** Challenge 1 **
Copy, without any alteration, the lines from the one that includes "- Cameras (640" up to and including the one that includes "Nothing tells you".

* Start Excerpt provided *

Mehrnaz:This phrase is used when we want to advise or convince someone or ourselves of a choice that we know is better, or even the best choice.
John: Can you give us an example using this phrase?
Mehrnaz: Sure. For example, you can say.. برای شام غذای ژاپنی یک انتخاب بهتر است.
John: .. which means "Japanese food is a better choice for dinner."
Mehrnaz: Please notice that when we use بهتر, behtar ("better"), it always comes after انتخاب, entekhaab ("choice"), but when we use بهترین, behtarin ("best"), it always comes before انتخاب, entekhaab ("choice"). For example سفر به شیراز یک انتخاب بهتر است
John: "A trip to Shiraz is a better choice"
Mehrnaz: Or, سفر به شیراز بهترین انتخاب است
John: meaning "A trip to Shiraz is the best choice"
John: Okay, now onto the lesson focus.

* End Excerpt provided *
* Start Data provided *

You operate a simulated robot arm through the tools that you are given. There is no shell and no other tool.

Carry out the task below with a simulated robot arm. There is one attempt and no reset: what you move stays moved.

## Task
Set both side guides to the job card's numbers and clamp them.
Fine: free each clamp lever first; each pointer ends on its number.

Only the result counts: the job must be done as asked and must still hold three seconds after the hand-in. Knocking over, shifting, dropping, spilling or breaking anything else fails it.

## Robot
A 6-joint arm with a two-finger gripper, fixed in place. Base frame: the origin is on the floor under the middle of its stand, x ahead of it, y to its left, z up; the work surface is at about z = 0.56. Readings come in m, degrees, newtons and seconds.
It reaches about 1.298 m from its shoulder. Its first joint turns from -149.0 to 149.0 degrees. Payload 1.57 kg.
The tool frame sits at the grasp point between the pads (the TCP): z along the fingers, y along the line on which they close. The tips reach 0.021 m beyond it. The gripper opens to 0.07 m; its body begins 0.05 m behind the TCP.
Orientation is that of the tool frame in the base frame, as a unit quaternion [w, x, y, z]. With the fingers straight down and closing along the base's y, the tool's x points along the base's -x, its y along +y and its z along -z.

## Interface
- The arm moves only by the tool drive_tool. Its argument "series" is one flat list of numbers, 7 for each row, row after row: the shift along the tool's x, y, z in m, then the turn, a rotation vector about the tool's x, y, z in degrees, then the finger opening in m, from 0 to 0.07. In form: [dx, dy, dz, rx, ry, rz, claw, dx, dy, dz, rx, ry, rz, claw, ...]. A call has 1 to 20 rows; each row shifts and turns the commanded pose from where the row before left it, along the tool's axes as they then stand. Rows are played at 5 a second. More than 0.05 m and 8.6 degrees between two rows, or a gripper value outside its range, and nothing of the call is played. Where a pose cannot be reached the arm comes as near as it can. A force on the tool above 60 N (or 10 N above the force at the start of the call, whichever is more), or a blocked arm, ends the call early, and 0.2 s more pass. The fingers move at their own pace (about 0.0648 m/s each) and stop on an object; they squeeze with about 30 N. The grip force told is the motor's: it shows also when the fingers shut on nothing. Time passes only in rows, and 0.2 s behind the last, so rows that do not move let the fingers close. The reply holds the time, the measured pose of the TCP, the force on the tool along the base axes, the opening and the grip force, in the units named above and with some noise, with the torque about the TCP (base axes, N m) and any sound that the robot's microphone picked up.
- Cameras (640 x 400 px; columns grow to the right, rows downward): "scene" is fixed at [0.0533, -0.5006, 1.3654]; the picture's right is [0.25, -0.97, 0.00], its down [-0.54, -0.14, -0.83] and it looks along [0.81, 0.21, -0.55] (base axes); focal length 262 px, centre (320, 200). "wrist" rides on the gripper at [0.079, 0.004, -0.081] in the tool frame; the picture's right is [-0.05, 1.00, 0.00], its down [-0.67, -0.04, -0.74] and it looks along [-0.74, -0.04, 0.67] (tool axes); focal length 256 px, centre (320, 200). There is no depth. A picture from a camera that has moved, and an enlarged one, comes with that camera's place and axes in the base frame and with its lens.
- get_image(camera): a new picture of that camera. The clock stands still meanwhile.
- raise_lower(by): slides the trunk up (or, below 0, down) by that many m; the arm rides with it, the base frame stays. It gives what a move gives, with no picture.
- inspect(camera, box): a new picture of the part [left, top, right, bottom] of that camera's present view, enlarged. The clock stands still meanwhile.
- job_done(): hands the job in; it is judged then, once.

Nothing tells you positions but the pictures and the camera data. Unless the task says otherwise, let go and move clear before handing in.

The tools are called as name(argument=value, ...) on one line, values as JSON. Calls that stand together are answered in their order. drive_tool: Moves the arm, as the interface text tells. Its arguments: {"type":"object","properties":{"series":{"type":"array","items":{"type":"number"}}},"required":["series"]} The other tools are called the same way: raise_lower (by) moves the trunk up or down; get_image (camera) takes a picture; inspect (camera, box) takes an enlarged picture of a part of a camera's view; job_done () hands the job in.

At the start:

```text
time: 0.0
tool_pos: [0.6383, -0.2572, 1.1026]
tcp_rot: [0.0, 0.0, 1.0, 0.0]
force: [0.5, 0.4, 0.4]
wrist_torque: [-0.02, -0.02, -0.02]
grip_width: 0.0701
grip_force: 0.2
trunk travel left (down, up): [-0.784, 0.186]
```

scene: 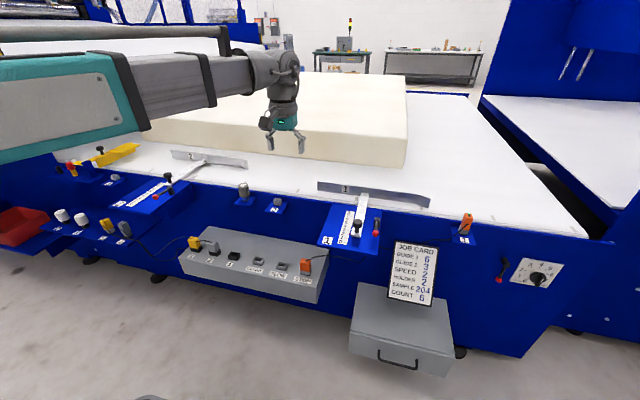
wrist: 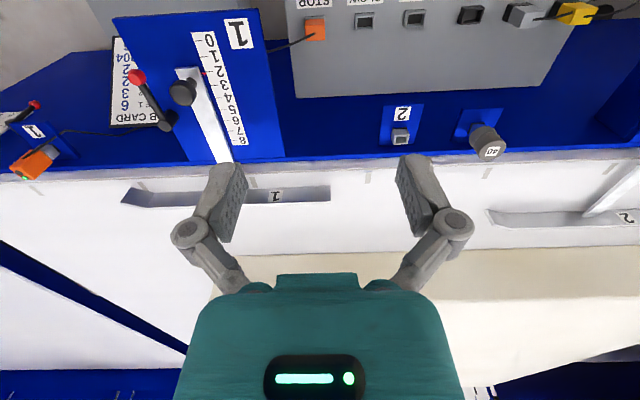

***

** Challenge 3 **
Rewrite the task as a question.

* End Data provided *

** Challenge 2 **
Could you give the excerpt provided again in full?

** Result 1 **
- Cameras (640 x 400 px; columns grow to the right, rows downward): "scene" is fixed at [0.0533, -0.5006, 1.3654]; the picture's right is [0.25, -0.97, 0.00], its down [-0.54, -0.14, -0.83] and it looks along [0.81, 0.21, -0.55] (base axes); focal length 262 px, centre (320, 200). "wrist" rides on the gripper at [0.079, 0.004, -0.081] in the tool frame; the picture's right is [-0.05, 1.00, 0.00], its down [-0.67, -0.04, -0.74] and it looks along [-0.74, -0.04, 0.67] (tool axes); focal length 256 px, centre (320, 200). There is no depth. A picture from a camera that has moved, and an enlarged one, comes with that camera's place and axes in the base frame and with its lens.
- get_image(camera): a new picture of that camera. The clock stands still meanwhile.
- raise_lower(by): slides the trunk up (or, below 0, down) by that many m; the arm rides with it, the base frame stays. It gives what a move gives, with no picture.
- inspect(camera, box): a new picture of the part [left, top, right, bottom] of that camera's present view, enlarged. The clock stands still meanwhile.
- job_done(): hands the job in; it is judged then, once.

Nothing tells you positions but the pictures and the camera data. Unless the task says otherwise, let go and move clear before handing in.

** Result 2 **
Mehrnaz:This phrase is used when we want to advise or convince someone or ourselves of a choice that we know is better, or even the best choice.
John: Can you give us an example using this phrase?
Mehrnaz: Sure. For example, you can say.. برای شام غذای ژاپنی یک انتخاب بهتر است.
John: .. which means "Japanese food is a better choice for dinner."
Mehrnaz: Please notice that when we use بهتر, behtar ("better"), it always comes after انتخاب, entekhaab ("choice"), but when we use بهترین, behtarin ("best"), it always comes before انتخاب, entekhaab ("choice"). For example سفر به شیراز یک انتخاب بهتر است
John: "A trip to Shiraz is a better choice"
Mehrnaz: Or, سفر به شیراز بهترین انتخاب است
John: meaning "A trip to Shiraz is the best choice"
John: Okay, now onto the lesson focus.